The doubling-down on naivete with outrage that the world doesn't meet our (incorrect and unfounded) expectations is ugly behavior.
kcshankd
1/25
Also, thank you for an article to savor. Very well done.
crperry13
1/25
Shocked and disappointed are two different things. I was disappointed to find out that Clemens and Pettite were mentioned on the Mitchell report. But I wasn't shocked.

Naivete has nothing to do with disappointment. One can hope for the best without expecting the best, and can be disappointed in the worst without being surprised by it.

I'm repeatedly disappointed when generalizations are made.
kcshankd
1/25
"I'm repeatedly disappointed when generalizations are made."

That made me giggle.

I mean, part of me would be disappointed if some of the most competitive people on the planet, professional athletes, weren't seeking out every edge.
ObviouslyRob
1/25
Fantastic article, one of the best I've read here for some time. Excellent work!
gareth31
1/25
I love the idea that 350 pound athletes who can be back a week after breaking arms, legs etc, and whose physiques clearly come from only the most natural ingredients are the antidote to those moral degenerates, the baseball players. When was North Dallas Forty made?
jimgullo
1/25
Lovely piece, Adam. Thanks for the thoughts and context on Trading Manny. Points well taken about moral outrage, kc, but it was a 7-year old kid displaying the incorrect and unfounded expectations. And a larger point not addressed here viz. ballplayers was the breathtaking amount of denial -- "I never knew nothin' about nothin'" -- from practically the entire institution. When the entire sport is caught with its hand in the cookie jar, it could have the decency to not swear to us that it was the medicine cabinet.
crperry13
1/25
When does the book come out?
jimgullo
1/25
March 13. www.jim-gullo.com
kcshankd
1/25
Thanks for the response, Jim. It wasn't clear to me how old the boy was - I have a 8,7, and 4 yr little troop of guys myself.

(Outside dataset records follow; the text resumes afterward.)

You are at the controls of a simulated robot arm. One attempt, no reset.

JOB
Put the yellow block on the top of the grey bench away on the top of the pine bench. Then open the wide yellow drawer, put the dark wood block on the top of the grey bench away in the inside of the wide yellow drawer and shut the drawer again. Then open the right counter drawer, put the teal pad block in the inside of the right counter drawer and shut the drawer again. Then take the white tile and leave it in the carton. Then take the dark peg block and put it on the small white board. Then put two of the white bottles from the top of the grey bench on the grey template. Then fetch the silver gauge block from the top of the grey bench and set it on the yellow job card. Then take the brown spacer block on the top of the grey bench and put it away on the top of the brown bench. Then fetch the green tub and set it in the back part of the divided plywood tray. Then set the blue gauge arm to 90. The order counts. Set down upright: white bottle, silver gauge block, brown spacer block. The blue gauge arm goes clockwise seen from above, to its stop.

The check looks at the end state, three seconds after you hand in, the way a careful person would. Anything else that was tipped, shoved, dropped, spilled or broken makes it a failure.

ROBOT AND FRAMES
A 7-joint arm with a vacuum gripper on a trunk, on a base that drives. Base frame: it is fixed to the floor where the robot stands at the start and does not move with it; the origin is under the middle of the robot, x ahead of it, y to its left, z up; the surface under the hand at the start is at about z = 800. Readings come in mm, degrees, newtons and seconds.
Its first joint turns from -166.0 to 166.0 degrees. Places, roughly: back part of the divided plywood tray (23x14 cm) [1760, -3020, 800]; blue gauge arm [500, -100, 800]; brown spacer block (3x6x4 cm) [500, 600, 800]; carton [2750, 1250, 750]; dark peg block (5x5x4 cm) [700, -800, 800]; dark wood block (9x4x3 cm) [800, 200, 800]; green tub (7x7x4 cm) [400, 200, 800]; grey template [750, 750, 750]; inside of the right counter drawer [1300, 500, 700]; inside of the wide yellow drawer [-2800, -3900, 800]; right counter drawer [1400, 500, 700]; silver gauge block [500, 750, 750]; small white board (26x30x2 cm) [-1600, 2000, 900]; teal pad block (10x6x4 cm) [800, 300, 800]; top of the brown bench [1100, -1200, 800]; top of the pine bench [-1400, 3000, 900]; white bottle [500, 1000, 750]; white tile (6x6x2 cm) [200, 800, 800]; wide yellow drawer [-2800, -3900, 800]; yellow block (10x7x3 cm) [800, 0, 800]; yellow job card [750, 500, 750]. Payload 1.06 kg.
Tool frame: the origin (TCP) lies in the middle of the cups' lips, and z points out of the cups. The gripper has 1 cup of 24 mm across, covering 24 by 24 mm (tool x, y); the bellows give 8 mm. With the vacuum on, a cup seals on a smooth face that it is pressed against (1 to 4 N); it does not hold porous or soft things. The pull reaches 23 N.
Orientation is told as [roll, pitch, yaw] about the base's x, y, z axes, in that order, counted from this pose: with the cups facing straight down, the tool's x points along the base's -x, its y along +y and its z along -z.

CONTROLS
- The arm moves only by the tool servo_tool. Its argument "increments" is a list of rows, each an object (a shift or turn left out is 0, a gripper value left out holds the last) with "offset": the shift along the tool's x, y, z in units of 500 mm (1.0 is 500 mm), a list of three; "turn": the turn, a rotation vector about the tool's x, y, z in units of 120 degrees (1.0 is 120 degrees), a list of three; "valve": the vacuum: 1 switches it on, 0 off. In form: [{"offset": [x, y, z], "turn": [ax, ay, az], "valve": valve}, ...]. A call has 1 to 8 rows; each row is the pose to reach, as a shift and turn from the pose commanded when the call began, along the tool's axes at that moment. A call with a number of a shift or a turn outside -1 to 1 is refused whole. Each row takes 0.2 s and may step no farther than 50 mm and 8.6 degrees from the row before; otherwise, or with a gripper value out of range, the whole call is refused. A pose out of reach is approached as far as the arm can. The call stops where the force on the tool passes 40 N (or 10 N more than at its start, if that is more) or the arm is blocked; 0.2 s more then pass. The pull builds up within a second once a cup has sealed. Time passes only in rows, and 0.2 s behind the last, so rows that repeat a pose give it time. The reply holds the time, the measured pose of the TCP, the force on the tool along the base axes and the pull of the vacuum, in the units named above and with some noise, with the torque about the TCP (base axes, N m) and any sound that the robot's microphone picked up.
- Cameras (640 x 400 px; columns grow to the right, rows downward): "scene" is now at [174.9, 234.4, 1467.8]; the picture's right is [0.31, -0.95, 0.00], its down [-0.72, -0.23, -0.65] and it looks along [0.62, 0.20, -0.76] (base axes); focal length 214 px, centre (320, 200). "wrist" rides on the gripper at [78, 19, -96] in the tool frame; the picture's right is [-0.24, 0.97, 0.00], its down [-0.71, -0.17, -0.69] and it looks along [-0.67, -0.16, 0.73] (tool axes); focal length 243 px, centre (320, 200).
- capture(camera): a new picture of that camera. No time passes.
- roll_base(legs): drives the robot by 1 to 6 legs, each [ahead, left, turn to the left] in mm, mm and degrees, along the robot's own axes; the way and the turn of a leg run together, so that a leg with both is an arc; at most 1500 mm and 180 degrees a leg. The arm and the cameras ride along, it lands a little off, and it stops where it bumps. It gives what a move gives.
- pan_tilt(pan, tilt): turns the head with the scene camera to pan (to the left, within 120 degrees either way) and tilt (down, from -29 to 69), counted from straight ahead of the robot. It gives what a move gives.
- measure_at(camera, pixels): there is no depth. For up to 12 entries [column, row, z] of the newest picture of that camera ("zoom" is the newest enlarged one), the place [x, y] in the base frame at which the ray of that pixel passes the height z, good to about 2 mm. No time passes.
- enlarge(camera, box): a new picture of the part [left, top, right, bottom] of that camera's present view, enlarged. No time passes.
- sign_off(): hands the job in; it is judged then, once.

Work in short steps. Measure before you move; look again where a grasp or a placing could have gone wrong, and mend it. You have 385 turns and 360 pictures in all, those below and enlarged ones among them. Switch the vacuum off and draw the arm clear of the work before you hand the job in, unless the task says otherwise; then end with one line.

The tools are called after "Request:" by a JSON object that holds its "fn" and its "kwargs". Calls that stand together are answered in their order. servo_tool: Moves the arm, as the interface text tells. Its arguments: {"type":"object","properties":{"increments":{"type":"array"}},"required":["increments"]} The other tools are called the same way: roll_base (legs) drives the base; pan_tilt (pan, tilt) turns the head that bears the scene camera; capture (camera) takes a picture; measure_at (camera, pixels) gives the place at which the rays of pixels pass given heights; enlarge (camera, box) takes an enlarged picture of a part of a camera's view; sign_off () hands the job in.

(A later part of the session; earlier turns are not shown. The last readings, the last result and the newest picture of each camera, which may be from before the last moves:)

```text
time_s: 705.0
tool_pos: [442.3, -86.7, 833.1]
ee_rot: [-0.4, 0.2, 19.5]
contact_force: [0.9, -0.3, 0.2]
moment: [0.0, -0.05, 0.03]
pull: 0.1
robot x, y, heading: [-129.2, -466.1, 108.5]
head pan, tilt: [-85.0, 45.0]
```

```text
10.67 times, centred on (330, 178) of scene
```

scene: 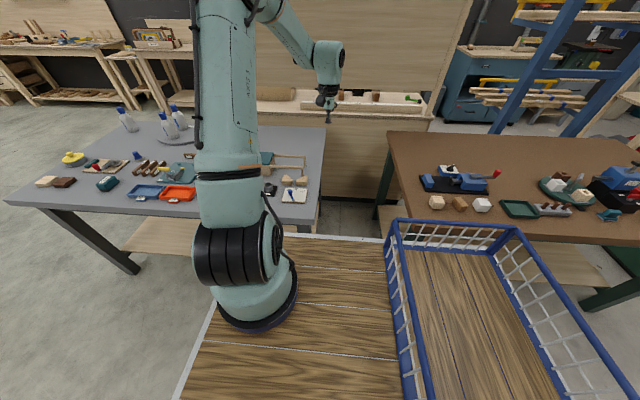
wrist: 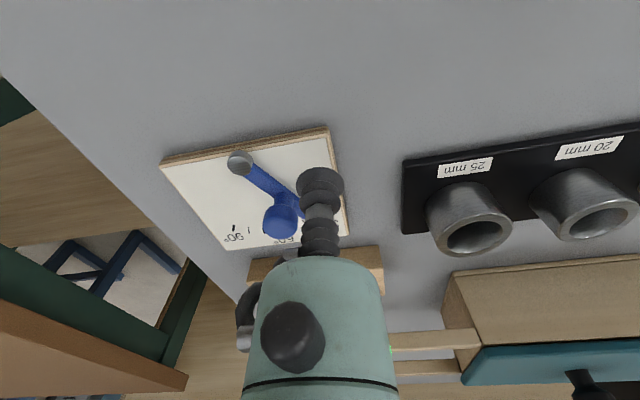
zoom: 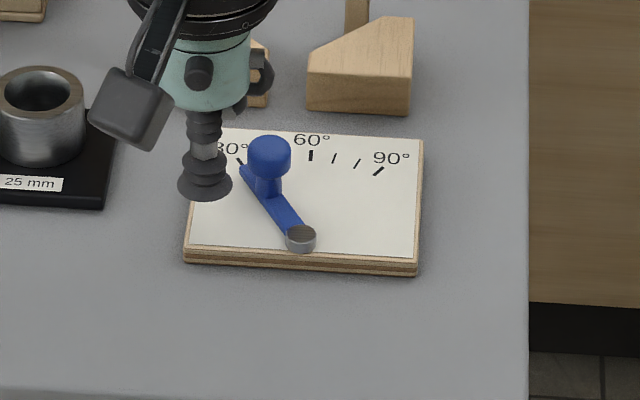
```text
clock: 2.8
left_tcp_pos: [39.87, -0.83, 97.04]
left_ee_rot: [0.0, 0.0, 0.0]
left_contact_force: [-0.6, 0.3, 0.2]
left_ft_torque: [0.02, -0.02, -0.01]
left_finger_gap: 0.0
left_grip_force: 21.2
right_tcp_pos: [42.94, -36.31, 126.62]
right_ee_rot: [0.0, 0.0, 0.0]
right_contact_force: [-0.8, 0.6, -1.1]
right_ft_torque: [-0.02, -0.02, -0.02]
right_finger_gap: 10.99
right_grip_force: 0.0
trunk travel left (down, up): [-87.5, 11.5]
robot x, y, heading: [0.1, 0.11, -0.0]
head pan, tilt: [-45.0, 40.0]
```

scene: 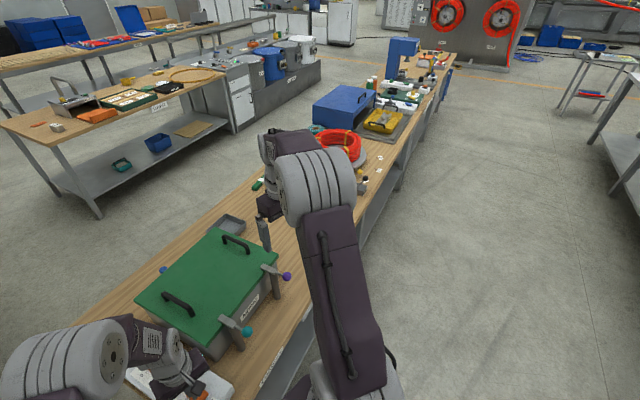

I think your son exhibited a common reaction that I was responding to, generally.
jhardman
1/25
Loved this article. Keep up the good work, Adam.
jimgullo
1/25
Just loved that line, and need to put it on my business cards: "...common sense should tell [you] to be ready for the blackest disloyalty..." En garde.
tmangell
1/26
One of the best articles on BP for a long time!